A big part of my problem is that while I've gotten a bit of drafting in
high school, and I've worked around mechanical engineers for years, it
was all for very high-falutin stuff. So everything gets engineered down
to the gnat's eyelash, and "expensive" is a $10 part that keeps a
$500,000 system from working, not a $50 part that works perfectly all
the time.

So any instincts that I have are all skewed the wrong way.

This sounds more like a "consumer" deal. None of them will need to
work flawlessly for thousands of hours, right?

You're making me think this through, Don, which is one of the things I
was hoping for with my original post. I'm not sure what motivated me to
reject brass over stainless, but I see that 360 is only a hair more
expensive than 303 stainless, and it'll be way way easier to machine.

Maybe I'll get one stick of each from McMaster for prototyping, and see
what I think of it for myself.

One of my great frustrations on this project is that the driver for this
shaft design is a great little potentiometer with poorly defined
specifications. It costs about 1/3 as much as anything else that would
be remotely feasible, it has low friction, it slaps onto a surface-mount
board with all the same processes as the other parts, and has other good
features.

But the data sheet (at least the English-language one) doesn't give any
specs for how close to center the thing has to be run -- and I have to
account for shaft runout, bearing slop, _and_ board misalignment in my
error budget.

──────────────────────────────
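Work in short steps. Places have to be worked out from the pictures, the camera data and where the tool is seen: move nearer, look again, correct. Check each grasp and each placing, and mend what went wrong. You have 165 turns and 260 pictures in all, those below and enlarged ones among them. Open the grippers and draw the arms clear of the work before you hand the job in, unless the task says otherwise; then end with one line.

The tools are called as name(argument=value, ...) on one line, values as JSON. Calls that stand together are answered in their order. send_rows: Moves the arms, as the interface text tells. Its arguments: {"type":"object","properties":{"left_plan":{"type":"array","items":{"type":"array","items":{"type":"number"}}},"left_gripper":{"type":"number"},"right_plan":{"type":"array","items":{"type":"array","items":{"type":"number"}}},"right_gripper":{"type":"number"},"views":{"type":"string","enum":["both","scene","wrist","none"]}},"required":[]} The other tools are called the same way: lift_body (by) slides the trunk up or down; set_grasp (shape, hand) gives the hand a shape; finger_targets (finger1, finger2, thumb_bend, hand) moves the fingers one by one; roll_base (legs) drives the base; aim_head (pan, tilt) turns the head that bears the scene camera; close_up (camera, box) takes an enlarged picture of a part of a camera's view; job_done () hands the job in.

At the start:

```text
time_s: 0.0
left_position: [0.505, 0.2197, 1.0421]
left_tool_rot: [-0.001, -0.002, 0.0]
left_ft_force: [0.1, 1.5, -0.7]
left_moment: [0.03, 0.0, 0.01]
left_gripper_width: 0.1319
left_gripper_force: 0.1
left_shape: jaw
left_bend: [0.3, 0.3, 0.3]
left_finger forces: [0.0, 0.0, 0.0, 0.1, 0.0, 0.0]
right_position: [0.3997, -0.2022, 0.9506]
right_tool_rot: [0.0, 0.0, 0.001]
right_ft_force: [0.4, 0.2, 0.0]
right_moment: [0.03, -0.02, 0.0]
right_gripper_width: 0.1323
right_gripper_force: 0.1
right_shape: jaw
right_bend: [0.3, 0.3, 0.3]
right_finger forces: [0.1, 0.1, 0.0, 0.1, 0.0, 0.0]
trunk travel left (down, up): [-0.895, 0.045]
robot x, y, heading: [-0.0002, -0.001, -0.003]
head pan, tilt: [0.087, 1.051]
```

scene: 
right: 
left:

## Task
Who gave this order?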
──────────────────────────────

At this point I'm guessing that .005 would be on the edge
of what's acceptable; I'll have to go over my measurements of the part
to make sure.

An alternative that I had rejected, but am now thinking may make sense,
would be to use a 1/4" shaft that's stepped down to 3/16 then again to
4mm. If this is done all in one step it would make it easy to get
really good concentricity (I'm not sure how good, but .0005 ought to be
quite achievable, yes?).

I wonder how much extra that would cost... I could still go 1/4" on the
off-end to allow it to just be cut in a shear. The cost would be two
sizes of bearings, but I don't see that as a big deal if it makes the
shaft enough less of a deal.

(here's the bearing I'm planning on using:
http://www.igus.com/igubal/igall2.asp?p=Clip).

If I could categorize the finished assembly it'd be "pro consumer". I'm
going to be teaching some control systems seminars, to take embedded
software engineers and spin them up on applying control systems theory
in software. In order to do this I'm making a gizmo with a simple & fun
mechanism, with a board that controls it. The intent is to get the
price to a point where I can send one home to each attendee (it's not
going to be a cheap seminar).

So it needs to work well for occasional use by one person for a year or
so, at which point it'll gather so much dust it won't be recognizable.

Sounds like the pot has a D-shaped hole rather than a shaft. Then, it
sounds like you want to have a shaft that goes thru bearings engage
this pot that is affixed to a board affixed to ??? -- and have
everything line up so nothing binds -- and I'm guessing that you want
rotational backlash betwen shaft and pot to be somewhere between
minimal and none.

You're only building 200 of these things, so automated assembly isn't
an issue.

I'd say float the pot on the shaft, let it self-center. Maybe it's on
a small daughterboard with a little connector. Restrain the pot body
from rotation with a bit of silicone and connect electrically via
small wires or ribbon cable.

If this sounds slightly vague, think about what your requirements and
ambitions might sound like to a shop owner/operator who can't afford
to spend more than a few minutes of non-production time on a few
hundred dollar project.

Think about what you charge per minute of your time!